Mario is paunchy and strong, Wario's round and built like a powerlifter. Mario's got a friendly face and a fluffy mustache, Wario's got a massive horrible grin and jagged razors for a stache. Mario is a bit of an overeater, Wario can and will eat anything in front of him. Mario gets around with acrobatics and magic power-ups, Wario brute forces his way through everything and just rolls with whatever injuries he picks up along the way.
Mario gets fire powers by consuming magic flowers. Wario sets himself on fire and barrels around destroying everything in his path. Mario harnesses the elements or abilities of beings around him to clear obstacles and solve puzzles, Wario gets turned into a zombie, a vampire or a drunk to get the same things done. Mario befriends and rides dinosaurs who raised him from infancy, Wario piledrives dinosaurs and then uses their bodies to beat up more dinosaurs. Mario pals around with fellow heroes, princesses and friendly fantasy creatures, Wario pals around with aliens, witches, mad scientists, cab drivers, and lanky weirdos. Mario always ends his adventures joyfully leaping to the next one, Wario usually ends up either cackling in a pile of treasure or completely broke.
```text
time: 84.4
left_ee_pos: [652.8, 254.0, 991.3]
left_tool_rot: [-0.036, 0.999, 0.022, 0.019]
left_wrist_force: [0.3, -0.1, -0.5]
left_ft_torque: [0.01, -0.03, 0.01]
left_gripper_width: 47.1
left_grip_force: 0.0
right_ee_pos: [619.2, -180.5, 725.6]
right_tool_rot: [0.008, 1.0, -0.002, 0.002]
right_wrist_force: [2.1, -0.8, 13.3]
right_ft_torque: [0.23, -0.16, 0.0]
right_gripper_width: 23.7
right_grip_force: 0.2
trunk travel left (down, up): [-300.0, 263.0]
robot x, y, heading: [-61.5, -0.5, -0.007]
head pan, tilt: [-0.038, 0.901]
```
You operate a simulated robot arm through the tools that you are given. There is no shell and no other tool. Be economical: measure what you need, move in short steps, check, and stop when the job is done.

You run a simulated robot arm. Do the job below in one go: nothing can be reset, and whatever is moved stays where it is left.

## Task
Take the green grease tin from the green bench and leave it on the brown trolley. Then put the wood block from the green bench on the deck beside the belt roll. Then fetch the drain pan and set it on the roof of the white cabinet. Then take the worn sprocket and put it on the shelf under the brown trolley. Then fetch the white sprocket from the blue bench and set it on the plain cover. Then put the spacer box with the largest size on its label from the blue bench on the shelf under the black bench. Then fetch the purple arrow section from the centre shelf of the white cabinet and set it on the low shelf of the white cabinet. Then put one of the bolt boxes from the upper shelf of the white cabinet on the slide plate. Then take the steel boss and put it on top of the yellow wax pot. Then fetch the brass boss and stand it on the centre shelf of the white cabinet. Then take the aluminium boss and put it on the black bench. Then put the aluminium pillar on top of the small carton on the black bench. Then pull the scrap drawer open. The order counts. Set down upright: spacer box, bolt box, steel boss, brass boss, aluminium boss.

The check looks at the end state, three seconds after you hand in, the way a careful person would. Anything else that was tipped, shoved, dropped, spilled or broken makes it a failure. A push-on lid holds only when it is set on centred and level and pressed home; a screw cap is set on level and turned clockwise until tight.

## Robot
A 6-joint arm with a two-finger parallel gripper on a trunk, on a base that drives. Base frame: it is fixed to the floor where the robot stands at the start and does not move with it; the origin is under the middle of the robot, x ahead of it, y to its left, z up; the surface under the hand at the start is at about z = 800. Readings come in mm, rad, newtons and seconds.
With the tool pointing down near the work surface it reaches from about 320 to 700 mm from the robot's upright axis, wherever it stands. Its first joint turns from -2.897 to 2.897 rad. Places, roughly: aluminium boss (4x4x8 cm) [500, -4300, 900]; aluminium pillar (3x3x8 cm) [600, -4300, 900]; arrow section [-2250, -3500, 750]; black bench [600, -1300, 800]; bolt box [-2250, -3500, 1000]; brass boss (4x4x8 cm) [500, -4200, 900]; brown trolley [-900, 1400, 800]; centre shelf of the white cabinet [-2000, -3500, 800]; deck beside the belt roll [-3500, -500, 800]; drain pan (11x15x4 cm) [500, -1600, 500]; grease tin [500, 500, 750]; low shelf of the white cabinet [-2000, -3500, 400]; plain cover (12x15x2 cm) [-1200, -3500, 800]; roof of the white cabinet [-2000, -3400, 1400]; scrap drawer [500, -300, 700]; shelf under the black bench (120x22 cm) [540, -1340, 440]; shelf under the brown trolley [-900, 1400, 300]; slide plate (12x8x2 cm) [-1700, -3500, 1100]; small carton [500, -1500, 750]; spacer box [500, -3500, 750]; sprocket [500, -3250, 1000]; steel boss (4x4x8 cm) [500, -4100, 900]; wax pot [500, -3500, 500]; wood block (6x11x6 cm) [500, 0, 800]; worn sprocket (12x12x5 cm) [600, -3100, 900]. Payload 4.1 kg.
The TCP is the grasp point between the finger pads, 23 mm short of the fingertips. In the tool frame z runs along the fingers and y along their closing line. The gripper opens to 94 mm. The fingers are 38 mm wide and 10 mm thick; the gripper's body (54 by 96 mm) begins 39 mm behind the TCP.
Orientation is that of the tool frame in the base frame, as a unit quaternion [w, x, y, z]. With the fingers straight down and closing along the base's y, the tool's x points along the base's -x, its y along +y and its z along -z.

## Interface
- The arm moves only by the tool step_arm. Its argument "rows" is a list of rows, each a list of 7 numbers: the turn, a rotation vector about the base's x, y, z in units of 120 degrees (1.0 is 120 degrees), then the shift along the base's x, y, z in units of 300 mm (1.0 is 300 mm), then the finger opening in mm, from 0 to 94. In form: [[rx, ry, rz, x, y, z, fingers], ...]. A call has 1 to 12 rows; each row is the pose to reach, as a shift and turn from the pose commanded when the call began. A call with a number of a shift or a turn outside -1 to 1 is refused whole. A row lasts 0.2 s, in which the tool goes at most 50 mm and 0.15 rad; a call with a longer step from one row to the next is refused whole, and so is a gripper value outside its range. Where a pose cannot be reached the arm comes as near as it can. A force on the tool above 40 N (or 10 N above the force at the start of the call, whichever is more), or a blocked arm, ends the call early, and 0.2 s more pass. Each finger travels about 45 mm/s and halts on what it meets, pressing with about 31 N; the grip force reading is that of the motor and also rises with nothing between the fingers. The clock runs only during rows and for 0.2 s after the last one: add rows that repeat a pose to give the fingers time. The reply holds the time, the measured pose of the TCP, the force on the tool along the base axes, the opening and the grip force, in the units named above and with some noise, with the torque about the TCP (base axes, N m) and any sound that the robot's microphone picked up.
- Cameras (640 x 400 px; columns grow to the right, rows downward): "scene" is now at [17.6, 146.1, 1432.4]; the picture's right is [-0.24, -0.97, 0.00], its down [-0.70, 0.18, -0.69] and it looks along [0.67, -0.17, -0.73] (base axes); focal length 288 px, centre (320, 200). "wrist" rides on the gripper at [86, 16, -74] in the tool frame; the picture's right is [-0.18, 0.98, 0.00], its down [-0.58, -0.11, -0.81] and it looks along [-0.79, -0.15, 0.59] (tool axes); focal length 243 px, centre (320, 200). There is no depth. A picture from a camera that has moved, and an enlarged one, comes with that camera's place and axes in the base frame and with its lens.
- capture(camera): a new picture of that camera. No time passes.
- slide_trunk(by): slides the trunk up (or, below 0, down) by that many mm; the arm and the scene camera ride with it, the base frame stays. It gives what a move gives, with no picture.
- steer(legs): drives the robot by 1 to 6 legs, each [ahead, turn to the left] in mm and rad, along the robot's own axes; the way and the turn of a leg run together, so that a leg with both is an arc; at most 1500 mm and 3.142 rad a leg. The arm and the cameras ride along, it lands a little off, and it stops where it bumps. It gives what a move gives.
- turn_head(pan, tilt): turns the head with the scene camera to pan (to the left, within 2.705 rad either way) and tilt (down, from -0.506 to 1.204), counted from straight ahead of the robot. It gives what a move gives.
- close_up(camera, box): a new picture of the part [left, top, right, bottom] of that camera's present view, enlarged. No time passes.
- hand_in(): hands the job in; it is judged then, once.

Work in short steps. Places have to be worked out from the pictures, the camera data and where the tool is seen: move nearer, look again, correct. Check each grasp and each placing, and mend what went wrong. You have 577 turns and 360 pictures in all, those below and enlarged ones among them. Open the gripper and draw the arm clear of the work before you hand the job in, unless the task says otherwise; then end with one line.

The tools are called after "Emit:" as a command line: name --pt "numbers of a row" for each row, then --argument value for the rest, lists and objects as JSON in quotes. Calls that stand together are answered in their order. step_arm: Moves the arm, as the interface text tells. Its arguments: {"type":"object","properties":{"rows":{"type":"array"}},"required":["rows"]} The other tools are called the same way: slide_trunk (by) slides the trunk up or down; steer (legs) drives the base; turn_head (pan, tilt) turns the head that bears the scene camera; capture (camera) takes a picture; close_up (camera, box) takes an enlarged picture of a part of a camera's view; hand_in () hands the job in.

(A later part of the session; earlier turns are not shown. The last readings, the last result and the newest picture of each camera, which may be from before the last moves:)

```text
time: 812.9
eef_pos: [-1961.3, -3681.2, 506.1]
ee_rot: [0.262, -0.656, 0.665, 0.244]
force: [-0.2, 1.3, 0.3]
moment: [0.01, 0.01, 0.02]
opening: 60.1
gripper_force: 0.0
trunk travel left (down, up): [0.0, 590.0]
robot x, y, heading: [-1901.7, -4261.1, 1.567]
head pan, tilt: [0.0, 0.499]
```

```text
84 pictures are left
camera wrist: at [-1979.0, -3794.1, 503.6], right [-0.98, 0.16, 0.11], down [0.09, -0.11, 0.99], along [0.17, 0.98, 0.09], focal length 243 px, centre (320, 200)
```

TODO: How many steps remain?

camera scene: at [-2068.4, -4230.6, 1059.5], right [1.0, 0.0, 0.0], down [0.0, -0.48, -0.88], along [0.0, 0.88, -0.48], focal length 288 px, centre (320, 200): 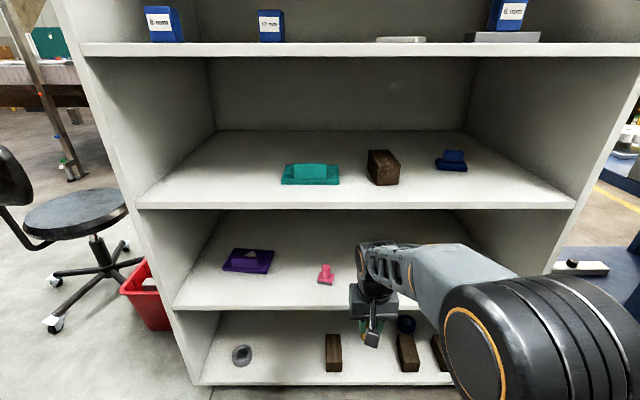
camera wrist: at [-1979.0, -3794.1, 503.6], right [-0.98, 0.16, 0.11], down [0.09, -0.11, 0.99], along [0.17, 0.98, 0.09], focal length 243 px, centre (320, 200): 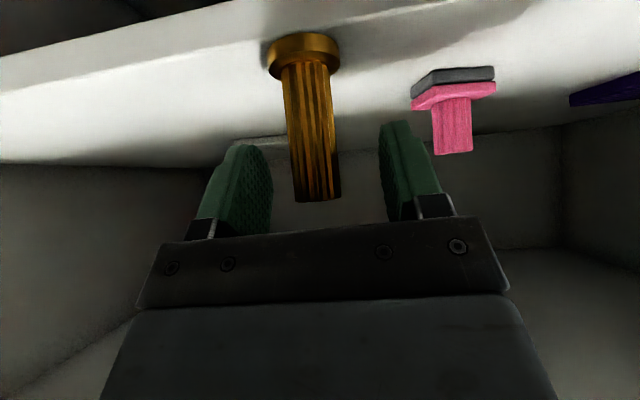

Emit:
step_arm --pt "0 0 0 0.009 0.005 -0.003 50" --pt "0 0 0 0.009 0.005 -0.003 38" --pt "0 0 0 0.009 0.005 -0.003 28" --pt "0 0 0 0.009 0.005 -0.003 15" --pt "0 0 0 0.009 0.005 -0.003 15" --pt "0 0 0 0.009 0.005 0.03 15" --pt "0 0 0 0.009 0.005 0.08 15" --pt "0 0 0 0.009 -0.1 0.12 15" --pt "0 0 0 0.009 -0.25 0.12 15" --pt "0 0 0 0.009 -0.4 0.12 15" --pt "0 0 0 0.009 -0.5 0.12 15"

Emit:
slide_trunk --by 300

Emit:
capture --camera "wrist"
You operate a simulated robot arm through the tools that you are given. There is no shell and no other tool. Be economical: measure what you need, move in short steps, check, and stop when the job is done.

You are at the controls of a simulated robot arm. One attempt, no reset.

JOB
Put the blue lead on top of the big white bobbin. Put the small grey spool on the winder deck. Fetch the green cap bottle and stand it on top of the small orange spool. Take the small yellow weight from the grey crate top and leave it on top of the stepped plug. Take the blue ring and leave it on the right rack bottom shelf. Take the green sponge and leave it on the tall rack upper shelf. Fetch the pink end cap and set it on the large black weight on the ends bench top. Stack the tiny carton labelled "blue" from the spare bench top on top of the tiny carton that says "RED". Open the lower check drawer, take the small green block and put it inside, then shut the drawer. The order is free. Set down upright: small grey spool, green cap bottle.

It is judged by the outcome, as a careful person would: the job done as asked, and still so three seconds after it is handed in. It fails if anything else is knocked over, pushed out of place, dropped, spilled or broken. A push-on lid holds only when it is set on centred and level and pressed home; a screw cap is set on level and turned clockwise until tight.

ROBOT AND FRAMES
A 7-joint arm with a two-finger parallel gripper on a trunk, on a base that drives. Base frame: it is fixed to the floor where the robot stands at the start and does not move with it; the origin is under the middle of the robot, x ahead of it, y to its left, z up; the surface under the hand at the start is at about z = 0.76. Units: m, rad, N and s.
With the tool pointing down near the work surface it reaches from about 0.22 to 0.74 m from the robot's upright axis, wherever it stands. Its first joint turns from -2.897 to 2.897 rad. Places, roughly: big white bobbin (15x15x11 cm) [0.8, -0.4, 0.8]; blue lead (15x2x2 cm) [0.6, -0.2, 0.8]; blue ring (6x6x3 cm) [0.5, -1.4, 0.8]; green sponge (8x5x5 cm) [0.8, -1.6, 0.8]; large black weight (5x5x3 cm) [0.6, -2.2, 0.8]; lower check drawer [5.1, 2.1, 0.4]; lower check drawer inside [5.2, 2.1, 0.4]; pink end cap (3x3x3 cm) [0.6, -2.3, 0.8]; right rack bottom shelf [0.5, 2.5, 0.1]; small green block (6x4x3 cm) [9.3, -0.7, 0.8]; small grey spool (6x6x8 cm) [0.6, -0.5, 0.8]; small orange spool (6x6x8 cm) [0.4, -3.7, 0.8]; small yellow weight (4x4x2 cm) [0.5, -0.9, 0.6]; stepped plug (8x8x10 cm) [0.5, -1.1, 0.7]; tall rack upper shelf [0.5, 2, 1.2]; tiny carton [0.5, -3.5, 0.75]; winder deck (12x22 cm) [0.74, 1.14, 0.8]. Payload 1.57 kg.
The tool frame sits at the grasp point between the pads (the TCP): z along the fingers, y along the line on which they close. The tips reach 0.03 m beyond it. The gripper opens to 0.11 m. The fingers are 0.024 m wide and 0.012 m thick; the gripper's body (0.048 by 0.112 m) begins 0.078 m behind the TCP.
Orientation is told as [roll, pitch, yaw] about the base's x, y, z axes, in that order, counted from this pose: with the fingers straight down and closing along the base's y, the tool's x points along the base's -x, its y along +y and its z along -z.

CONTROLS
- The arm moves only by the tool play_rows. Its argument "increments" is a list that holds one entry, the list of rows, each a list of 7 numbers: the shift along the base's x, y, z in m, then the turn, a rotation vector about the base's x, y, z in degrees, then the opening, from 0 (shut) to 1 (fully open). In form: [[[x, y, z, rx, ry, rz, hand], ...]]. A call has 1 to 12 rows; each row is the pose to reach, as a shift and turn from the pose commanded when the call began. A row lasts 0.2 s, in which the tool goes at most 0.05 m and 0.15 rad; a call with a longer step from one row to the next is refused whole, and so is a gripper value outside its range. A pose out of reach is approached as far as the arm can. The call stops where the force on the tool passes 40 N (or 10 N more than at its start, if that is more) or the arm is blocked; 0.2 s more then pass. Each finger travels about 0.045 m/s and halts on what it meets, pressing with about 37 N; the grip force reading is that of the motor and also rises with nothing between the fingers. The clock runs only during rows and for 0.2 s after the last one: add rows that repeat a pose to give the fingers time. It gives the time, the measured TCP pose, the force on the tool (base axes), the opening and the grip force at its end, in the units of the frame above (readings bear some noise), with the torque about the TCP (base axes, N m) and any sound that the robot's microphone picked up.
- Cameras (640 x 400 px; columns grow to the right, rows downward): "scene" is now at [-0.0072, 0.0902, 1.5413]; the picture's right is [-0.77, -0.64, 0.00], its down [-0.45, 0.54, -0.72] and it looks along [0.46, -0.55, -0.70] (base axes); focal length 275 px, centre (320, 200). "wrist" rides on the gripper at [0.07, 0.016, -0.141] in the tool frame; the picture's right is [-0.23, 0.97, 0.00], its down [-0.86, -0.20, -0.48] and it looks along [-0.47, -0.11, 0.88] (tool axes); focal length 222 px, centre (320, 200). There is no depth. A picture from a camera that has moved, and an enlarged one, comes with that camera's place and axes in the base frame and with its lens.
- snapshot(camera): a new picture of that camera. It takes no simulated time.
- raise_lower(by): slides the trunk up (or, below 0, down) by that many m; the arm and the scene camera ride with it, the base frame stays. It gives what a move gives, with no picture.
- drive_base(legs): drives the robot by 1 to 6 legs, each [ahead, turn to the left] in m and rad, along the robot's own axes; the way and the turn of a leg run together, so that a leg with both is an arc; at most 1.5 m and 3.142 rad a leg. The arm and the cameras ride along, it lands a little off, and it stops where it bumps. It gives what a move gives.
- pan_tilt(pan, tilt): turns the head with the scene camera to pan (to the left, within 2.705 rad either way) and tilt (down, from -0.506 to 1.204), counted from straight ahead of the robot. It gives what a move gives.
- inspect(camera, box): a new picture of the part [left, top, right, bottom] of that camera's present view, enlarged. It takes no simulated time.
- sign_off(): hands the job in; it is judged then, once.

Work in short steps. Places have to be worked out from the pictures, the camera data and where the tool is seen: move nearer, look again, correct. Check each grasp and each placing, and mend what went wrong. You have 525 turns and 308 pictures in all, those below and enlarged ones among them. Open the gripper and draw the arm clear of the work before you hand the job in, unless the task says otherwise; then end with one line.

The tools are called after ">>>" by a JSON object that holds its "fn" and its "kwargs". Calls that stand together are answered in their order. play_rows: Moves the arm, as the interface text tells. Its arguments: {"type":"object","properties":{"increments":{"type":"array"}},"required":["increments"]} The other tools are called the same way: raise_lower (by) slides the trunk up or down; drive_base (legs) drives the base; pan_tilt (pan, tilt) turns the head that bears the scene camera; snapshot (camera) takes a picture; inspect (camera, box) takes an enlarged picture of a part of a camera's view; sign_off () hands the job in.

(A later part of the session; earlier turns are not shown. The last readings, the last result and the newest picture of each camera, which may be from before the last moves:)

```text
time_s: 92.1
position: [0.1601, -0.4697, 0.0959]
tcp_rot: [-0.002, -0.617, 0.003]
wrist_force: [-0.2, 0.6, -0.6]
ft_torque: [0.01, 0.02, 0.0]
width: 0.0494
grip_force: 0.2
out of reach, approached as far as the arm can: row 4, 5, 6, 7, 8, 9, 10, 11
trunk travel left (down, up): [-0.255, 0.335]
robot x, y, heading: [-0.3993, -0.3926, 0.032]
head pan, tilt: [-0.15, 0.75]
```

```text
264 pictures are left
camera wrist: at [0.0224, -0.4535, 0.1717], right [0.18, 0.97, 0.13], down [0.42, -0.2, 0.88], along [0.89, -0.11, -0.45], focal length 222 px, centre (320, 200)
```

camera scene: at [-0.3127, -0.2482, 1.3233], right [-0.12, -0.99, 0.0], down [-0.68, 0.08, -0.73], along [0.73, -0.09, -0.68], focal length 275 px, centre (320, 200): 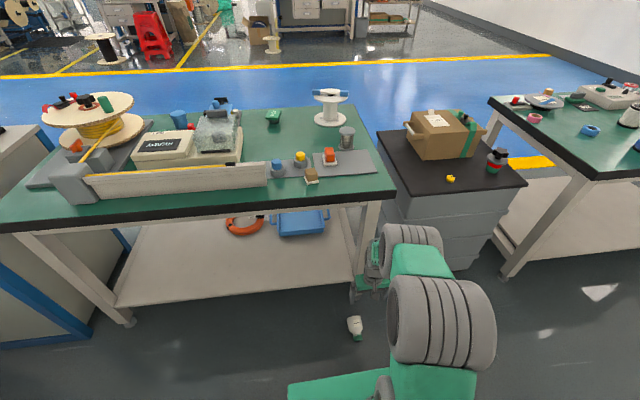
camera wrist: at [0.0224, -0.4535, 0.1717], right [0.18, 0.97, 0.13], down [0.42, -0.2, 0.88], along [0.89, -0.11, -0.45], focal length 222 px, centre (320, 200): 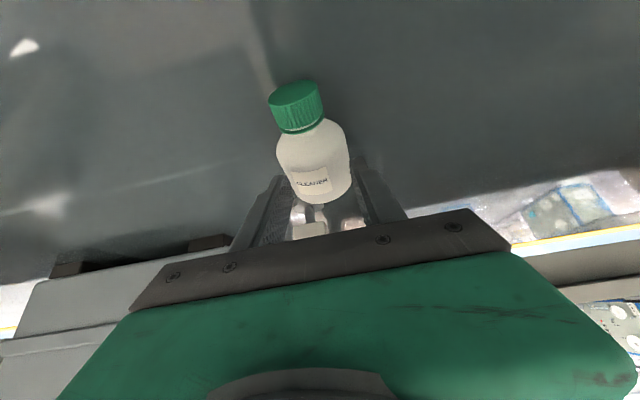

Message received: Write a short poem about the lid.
Mario races through plains to rescue princesses, Wario invades pyramids to hunt for treasure. Mario jumps through planets with baby stars guiding his path, Wario crashes into the Amazon jungle and fistfights the devil. You can see where I'm going with this.
Tumblr media
If you were to take one of Nintendo's heroes to make them into pulp heroes, Wario, specifically the Wario Land Wario, may be the only one who really could do it, because in essence, he's the videogame equivalent of Professor Challenger. He's Bluto moonlighting as Indiana Jones, the weird brute adventurer for weird brute adventures where everything's off limits and you can trust our intrepid hero, who really shouldn't be a hero on all accounts, to deliver us a good time, give or take a couple deaths, scams, shams and oh-damns to complete said mad treasure hunts.